What am I doing wrong?

You aren't understanding what the squeeze rule says.

Let $g(x)\leq f(x)\leq h(x)$. The squeeze rule says that, if $\displaystyle \lim_{x\rightarrow\alpha}g(x)=\lim_{x\rightarrow\alpha}h(x)=L$, then $\displaystyle \lim_{x\rightarrow\alpha}f(x)=L$.

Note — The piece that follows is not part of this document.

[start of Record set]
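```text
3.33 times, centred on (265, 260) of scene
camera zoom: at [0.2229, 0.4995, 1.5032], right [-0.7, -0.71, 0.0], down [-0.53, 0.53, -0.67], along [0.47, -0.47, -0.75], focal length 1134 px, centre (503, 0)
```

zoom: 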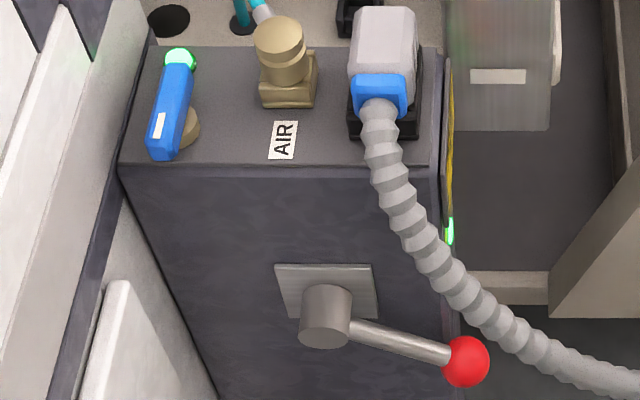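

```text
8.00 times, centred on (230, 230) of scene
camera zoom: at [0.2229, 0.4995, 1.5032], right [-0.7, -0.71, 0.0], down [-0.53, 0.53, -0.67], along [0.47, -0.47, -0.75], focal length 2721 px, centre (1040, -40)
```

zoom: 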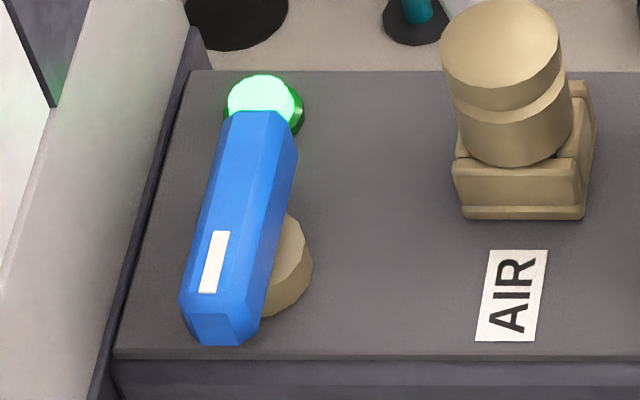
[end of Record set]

For example, the squeeze theorem doesn't apply for $\displaystyle \lim_{x\rightarrow\infty}\sin{x}$ because $\displaystyle \lim_{x\rightarrow\infty}[-1]\neq\lim_{x\rightarrow\infty}[1]$.

Edit:
Think of it this way.

$$\lim_{x\rightarrow\infty}\frac{3x^3+\cos{x}}{\sin{x}-x^3}=\lim_{x\rightarrow\infty}\frac{3x^3(1+\frac{\cos{x}}{3x^3})}{-x^3(-\frac{\sin{x}}{x^3}+1)}$$

 

[mathgeek69]

ok then. When applying the squeeze theorem,

how are you concluding to this?$\lim_{x\to\infty} \frac{3x^3+\cos(x)}{\sin(x)-x^3}=-3$

 

[mathgeek69]

Edit:
Think of it this way.

$$\lim_{x\rightarrow\infty}\frac{3x^3+\cos{x}}{\sin{x}-x^3}=\lim_{x\rightarrow\infty}\frac{3x^3(1+\frac{\cos{x}}{3x^3})}{-x^3(-\frac{\sin{x}}{x^3}+1)}$$

so ...

$$\lim_{x\rightarrow\infty}\frac{3x^3+\cos{x}}{\sin{x}-x^3}=\lim_{x\rightarrow\infty}\frac{3x^3(1+\frac{\cos{x}}{3x^3})}{-x^3(-\frac{\sin{x}}{x^3}+1)}$$ = -3

I GET IT! @Mandelbroth. your new edit was helpful! VERY HELPFUL

Cheers,

 

[HallsofIvy]

I'm glad you got it. Now, let me point out that $\lim_{x\to \infty} sin(x)$ and $\lim_{x\to \infty} cos(x)$ are NOT 0. They continue to alternate between -1 and 1 and do not "approach" any number. You use the "squeeze theorem" to argue that because $-1\le sin(x)\le 1$ and $-1\le cos(x)\le 1$, $-\frac{1}{x}\le \frac{sin(x)}{x}\le \frac{1}{x}$ and $-\frac{1}{x}\le \frac{sin(x)}{x}\le \frac{1}{x}$ so that $\lim_{x\to\infty} \frac{sin(x)}{x}= \lim_{x\to\infty} \frac{cos(x)}{x}= 0$.